Die journalistischen Sorgfaltspflichten in Rundfunk und Telemedien
Welche Standards gelten für welche Anbieterinnen und Anbieter?
Wer in Rundfunk oder Internet journalistisch arbeitet, kann nicht einfach publizieren, was und wie er möchte, sondern muss sich unter bestimmten Voraussetzungen an journalistische Standards halten. Denn nur Angebote, die den Eindruck erwecken, dass Tatsachen umfangreich recherchiert und dabei verschiedene Informationsquellen verwendet wurden, haben bei Nutzenden einen besonderen „Glaubwürdigkeitsbonus“. Mit der Verpflichtung zur Einhaltung journalistischer Mindeststandards soll sichergestellt werden, dass solche Angebote nicht nur einen professionellen Anschein machen, sondern diesem auch in gewissem Maße gerecht werden.
Kommt es zu einem Verstoß gegen die journalistischen Sorgfaltspflichten, sind die Medienanstalten dazu ermächtigt, Maßnahmen gegen das betroffene Angebot zu ergreifen. Das bedeutet zum Beispiel, dass sie nach einem förmlichen Anhörungsverfahren einzelne Inhalte beanstanden und untersagen können.

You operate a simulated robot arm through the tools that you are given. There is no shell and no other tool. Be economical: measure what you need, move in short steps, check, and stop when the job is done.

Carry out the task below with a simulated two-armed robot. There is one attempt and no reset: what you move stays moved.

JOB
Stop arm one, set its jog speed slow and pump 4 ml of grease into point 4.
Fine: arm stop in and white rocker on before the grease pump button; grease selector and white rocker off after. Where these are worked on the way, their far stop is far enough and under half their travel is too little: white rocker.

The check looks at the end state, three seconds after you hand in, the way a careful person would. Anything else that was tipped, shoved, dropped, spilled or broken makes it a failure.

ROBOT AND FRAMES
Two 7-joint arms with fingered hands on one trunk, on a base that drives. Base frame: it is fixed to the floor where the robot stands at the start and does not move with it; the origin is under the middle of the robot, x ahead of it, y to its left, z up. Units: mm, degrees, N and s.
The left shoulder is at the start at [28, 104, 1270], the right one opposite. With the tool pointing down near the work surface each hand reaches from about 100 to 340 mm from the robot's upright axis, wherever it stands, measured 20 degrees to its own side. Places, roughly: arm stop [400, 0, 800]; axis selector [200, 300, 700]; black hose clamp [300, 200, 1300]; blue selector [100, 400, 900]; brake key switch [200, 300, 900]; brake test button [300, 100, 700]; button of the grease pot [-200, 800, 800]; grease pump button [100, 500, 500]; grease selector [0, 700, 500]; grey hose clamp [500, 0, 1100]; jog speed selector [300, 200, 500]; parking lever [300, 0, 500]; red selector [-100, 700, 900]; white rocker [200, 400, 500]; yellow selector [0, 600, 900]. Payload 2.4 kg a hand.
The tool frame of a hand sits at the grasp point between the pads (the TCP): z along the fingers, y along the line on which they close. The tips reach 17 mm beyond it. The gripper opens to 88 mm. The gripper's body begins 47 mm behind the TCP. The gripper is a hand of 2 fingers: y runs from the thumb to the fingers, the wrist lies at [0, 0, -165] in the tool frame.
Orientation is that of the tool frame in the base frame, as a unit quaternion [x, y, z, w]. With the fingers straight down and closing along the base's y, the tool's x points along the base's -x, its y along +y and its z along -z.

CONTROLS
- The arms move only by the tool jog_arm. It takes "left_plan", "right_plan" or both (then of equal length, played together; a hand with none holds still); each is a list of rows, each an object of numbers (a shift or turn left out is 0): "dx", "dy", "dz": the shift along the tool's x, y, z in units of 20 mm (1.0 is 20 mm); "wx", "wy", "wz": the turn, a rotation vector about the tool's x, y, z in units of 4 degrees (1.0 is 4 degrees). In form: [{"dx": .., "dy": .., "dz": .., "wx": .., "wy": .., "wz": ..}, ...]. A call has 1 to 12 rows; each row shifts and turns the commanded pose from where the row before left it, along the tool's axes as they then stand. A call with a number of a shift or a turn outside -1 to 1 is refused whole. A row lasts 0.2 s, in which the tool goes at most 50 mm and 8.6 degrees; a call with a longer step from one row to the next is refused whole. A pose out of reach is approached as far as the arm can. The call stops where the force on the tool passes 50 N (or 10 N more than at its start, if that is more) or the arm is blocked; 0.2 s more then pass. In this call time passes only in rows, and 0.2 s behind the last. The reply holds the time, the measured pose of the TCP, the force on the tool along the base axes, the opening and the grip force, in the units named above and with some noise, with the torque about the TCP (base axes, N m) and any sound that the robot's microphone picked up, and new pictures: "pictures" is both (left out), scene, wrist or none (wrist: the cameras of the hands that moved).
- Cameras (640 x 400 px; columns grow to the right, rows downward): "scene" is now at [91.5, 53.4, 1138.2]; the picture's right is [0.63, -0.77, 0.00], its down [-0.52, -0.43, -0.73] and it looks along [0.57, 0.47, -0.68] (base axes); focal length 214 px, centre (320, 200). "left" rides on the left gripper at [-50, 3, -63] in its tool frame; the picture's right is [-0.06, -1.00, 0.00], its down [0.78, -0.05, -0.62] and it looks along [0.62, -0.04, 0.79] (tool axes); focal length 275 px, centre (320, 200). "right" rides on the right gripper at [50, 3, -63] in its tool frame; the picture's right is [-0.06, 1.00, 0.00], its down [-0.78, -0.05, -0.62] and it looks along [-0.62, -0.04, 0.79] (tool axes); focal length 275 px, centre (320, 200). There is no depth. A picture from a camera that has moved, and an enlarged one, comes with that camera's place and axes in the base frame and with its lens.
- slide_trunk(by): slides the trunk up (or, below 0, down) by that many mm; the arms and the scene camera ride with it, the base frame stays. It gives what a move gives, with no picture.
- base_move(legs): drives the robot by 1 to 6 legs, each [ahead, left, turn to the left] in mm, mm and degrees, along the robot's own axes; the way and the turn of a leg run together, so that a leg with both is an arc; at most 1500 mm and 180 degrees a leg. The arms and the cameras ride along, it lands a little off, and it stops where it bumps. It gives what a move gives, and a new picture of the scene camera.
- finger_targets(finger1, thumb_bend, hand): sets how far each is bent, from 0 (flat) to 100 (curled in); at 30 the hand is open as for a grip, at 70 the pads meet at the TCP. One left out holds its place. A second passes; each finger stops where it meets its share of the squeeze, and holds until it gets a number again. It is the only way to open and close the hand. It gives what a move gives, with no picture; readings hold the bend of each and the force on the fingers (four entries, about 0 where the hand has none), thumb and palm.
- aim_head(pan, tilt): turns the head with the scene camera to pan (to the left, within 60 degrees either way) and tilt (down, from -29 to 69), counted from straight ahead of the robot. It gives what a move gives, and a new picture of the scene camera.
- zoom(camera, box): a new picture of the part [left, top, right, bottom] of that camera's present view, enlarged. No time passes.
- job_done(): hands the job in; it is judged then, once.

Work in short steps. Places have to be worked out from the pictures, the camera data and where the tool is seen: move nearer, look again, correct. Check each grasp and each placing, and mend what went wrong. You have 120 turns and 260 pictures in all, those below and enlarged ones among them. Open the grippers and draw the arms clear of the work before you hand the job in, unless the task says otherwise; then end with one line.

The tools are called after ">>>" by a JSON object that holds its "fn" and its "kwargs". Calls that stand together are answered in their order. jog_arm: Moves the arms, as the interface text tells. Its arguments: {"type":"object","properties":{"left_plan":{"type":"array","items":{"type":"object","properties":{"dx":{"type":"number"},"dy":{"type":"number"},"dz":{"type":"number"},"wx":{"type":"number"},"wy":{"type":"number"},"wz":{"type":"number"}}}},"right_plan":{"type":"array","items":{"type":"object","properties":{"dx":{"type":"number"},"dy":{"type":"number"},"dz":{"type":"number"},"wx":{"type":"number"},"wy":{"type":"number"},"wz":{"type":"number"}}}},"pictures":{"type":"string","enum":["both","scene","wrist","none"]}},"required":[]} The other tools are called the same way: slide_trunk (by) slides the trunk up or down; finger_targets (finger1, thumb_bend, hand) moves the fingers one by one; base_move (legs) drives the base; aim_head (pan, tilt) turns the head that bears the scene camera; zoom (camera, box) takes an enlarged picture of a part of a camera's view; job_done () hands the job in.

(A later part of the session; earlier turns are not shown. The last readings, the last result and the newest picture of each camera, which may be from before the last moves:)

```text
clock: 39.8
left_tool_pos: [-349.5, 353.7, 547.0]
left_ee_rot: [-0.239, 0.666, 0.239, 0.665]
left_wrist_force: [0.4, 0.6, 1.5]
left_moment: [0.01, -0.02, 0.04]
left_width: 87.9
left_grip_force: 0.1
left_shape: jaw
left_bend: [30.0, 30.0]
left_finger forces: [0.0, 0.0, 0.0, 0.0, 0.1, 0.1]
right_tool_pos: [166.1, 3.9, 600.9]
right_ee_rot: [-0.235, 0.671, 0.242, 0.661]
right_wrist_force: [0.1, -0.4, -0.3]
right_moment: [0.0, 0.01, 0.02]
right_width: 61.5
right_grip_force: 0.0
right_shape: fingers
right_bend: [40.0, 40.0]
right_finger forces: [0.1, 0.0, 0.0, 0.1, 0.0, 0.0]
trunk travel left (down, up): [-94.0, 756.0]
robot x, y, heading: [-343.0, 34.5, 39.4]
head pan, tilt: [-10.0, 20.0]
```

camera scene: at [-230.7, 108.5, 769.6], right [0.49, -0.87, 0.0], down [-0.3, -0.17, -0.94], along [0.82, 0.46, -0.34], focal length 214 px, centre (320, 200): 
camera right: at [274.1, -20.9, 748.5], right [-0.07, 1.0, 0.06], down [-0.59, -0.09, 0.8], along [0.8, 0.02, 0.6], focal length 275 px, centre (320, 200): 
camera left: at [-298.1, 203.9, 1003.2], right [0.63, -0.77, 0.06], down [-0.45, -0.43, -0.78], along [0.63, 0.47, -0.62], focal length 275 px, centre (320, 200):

Wer muss die journalistischen Sorgfaltspflichten beachten?
Rundfunkanbieter
- Gemäß § 6 Abs. 1 Medienstaatsvertrag (MStV) haben Berichterstattung und Informationssendungen im Rundfunk (v.a. TV und Radio) den anerkannten journalistischen Grundsätzen zu entsprechen.
- Nicht unter diese Regelung fallen dagegen reine Unterhaltungssendungen oder fiktive Inhalte.
Telemedienanbieter
Nach § 19 Abs. 1 S. 2 Medienstaatsvertrag (MStV) haben geschäftsmäßig angebotene, journalistisch-redaktionell gestaltete Telemedien, in denen regelmäßig Nachrichten oder politische Informationen verbreitet werden, den anerkannten journalistischen Grundsätzen zu entsprechen.
- Geschäftsmäßig ist ein Angebot bereits dann, wenn es für eine langfristige nachhaltige Nutzung angelegt ist und sich nicht auf einen Einzelfall beschränkt. Eine Gewinnerzielungsabsicht ist nicht erforderlich! So ist etwa bei Social-Media-Angeboten mit einer gewissen Followerzahl eine Geschäftsmäßigkeit vorauszusetzen, da diese Angebote keiner rein privaten Nutzung mehr dienen.
- Journalistisch-redaktionell gestaltet sind Angebote, deren Inhalte aktuelle Themen betreffen und die vom Anbieter ausgewählt und bearbeitet werden. Sie werden kontinuierlich aktualisiert und dienen erkennbar der Teilhabe am Prozess der öffentlichen Meinungsbildung. In der Regel richten sich solche Angebote an eine breite Zielgruppe.
- Regelmäßig bedeutet, dass die Inhalte fortlaufend, nicht notwendig schematisch, aktualisiert werden. Insoweit ist etwa eine zwischenzeitliche Pausierung der Bereitstellung neuer Inhalte irrelevant.
- Nachrichten sind alle Informationen, die sich auf Tatsachen beziehen, sofern sie potenziell geeignet sind, sich auf die öffentliche Meinungsbildung auszuwirken.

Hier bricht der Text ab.